Quando voltou a Paris em 1876, trabalhou em uma loja de moda, em uma floricultura e no mercado para ajudar financeiramente a mãe, que moravam juntas na Rue Cortot. Nessa época, começou a se chamar Maria e depois Suzanne, e trabalhou como modelo para artistas como Puvis de Chavannes, Renoir, Toulouse-Lautrec, Henner, Wertheimer e Hynais. Em 1882, conheceu Miquel Utrillo, com quem teve seu filho Maurice um ano depois, e pintou seu primeiro quadro.

Grand’mère et petit-fils, 1910. Foto: © Centre Pompidou, MNAM-CCI, Dist. RMN-Grand Palais / Georges eguerditchian.
Em 1893, conheceu Eric Satie, com quem teve um relacionamento por alguns meses, e depois Edgar Degas, que comprou algumas de suas obras e a ensinou a técnica da gravura.
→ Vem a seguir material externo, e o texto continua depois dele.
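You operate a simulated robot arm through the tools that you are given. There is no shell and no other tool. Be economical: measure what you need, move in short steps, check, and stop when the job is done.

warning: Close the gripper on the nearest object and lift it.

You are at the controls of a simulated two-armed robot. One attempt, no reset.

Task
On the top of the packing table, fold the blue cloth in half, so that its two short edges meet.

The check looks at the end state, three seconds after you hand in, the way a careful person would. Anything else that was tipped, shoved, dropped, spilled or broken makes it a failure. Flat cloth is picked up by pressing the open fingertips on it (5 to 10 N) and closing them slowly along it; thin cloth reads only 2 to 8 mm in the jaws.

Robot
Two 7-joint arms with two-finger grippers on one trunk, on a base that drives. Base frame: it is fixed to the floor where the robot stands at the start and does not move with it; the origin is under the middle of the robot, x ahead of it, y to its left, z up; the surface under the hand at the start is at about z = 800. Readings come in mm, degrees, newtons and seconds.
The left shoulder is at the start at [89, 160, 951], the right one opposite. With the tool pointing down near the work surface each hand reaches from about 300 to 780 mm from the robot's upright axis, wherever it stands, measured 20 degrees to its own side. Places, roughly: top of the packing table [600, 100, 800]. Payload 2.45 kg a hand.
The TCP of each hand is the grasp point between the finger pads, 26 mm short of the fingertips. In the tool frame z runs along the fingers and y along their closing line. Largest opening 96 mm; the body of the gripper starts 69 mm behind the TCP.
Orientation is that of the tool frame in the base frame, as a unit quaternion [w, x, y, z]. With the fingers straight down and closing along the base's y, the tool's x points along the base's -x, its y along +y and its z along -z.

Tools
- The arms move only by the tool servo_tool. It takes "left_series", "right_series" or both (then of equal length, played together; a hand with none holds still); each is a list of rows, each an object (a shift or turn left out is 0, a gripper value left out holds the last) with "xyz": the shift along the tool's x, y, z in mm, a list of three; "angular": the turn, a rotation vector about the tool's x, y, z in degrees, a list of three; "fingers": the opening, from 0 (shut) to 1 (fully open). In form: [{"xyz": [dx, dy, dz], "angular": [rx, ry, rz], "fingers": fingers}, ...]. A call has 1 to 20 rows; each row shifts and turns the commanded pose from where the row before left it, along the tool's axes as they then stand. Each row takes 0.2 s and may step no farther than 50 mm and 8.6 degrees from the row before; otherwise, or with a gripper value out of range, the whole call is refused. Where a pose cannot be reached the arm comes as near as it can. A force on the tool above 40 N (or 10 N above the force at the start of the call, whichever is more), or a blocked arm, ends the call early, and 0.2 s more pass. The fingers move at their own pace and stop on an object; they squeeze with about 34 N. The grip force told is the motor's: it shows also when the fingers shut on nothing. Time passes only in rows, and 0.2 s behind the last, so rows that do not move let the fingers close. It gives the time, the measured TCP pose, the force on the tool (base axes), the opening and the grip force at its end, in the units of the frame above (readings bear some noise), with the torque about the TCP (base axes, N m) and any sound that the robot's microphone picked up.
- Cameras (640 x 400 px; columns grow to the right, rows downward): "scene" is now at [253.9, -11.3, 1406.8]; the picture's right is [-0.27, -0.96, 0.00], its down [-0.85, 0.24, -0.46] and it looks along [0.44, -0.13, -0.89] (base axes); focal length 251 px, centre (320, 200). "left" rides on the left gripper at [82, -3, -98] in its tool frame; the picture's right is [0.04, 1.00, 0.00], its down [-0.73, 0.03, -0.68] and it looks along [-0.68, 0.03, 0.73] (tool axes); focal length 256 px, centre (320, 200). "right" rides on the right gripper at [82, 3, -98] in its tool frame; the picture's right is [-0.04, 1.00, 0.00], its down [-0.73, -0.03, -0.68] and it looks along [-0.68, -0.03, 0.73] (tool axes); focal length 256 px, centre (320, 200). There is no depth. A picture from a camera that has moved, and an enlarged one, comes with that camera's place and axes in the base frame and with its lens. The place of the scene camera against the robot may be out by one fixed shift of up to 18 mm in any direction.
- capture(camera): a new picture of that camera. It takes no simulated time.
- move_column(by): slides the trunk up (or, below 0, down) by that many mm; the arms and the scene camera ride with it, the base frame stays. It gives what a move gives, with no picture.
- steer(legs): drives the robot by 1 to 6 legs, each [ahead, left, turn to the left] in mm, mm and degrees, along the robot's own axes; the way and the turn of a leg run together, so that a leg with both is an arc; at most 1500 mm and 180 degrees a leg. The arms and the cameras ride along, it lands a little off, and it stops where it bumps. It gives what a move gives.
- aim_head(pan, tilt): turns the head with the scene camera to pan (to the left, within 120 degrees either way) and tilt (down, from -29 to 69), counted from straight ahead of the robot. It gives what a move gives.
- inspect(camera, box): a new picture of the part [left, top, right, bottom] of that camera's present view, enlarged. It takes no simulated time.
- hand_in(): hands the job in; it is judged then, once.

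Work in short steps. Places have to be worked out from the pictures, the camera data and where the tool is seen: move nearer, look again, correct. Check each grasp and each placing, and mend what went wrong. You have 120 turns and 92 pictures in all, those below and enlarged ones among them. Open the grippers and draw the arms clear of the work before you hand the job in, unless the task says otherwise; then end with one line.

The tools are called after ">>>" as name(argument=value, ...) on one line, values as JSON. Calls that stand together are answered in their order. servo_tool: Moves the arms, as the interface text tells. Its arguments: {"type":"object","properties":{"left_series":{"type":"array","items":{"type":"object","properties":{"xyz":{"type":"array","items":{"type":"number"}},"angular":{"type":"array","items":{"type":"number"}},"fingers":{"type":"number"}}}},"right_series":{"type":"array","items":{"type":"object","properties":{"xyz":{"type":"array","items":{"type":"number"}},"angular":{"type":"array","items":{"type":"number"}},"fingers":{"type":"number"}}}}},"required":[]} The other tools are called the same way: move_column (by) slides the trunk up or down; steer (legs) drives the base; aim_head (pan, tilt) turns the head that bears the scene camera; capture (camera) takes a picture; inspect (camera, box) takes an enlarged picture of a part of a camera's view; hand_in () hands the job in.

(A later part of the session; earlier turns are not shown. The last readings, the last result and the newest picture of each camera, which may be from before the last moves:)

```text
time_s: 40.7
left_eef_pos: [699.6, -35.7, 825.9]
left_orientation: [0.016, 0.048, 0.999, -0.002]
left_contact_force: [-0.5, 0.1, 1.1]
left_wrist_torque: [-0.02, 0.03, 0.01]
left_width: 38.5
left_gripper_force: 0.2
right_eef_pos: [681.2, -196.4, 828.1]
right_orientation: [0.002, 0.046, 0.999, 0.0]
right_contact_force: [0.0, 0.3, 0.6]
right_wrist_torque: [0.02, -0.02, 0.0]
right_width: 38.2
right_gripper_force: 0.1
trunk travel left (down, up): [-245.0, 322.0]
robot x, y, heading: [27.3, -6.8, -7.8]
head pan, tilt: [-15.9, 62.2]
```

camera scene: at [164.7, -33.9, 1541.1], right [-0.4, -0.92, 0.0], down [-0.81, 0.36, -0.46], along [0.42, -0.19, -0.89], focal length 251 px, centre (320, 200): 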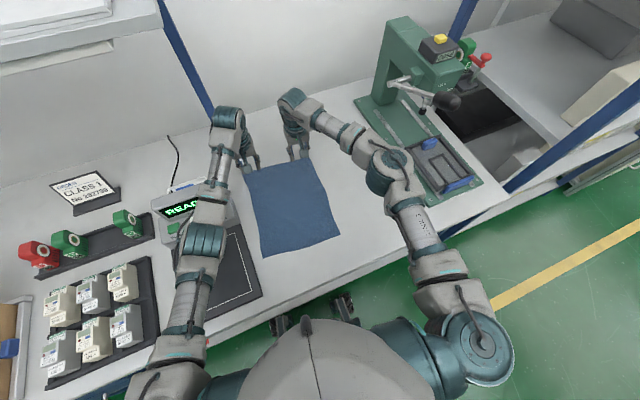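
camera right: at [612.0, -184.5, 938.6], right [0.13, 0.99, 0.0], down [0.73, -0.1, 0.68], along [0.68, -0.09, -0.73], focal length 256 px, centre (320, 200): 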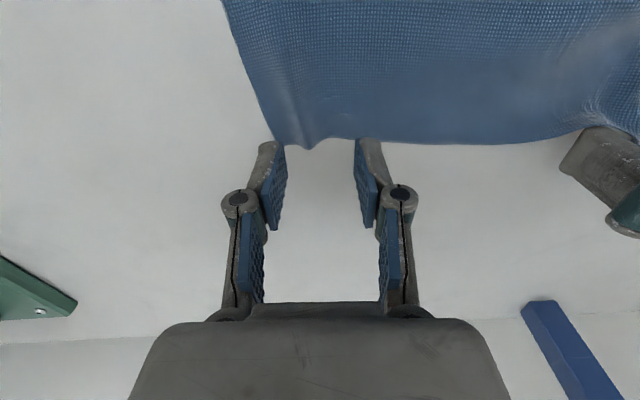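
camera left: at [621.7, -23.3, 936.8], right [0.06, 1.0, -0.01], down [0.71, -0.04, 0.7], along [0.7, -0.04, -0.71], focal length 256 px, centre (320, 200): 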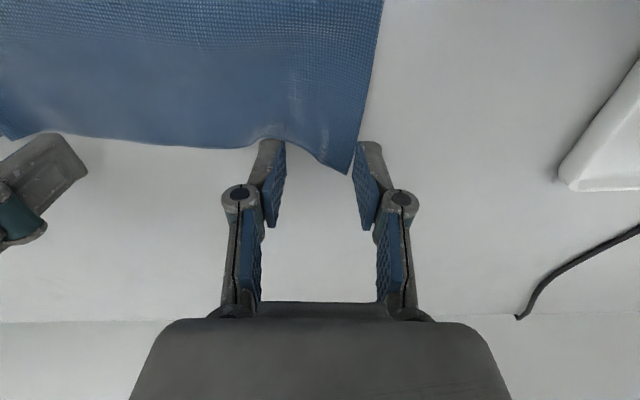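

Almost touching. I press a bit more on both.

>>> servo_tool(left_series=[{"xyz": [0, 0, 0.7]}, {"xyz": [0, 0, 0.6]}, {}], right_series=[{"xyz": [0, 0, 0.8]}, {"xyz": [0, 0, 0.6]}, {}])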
Em 1920, sua pintura Été (Verão), também conhecida como Adam et Ève (Adão e Eva), foi exibida no Salon d’Automne, marcando a primeira vez na história da arte em que um nu masculino frontal foi pintado por uma mulher. Até sua morte, em 1938, Suzanne se dedicou inteiramente à sua arte, deixando para trás 480 pinturas, 275 desenhos e 31 gravuras.
Valadon viveu em uma Paris transformada pelas ambições napoleônicas e pela pobreza em certos bairros devido às obras de Georges Eugène Haussmann. Ela testemunhou o surgimento da indústria cultural e o início de um novo mercado de arte. Ela se envolveu com a boemia e desfrutou da vida noturna parisiense nos cafés, bailes, musettes e revistas. Suzanne Valadon foi uma mulher decididamente moderna, plenamente inserida em uma era de grandes transformações ideológicas. Em sua prática artística diversificada, dedicou-se à pintura, desenho e gravura.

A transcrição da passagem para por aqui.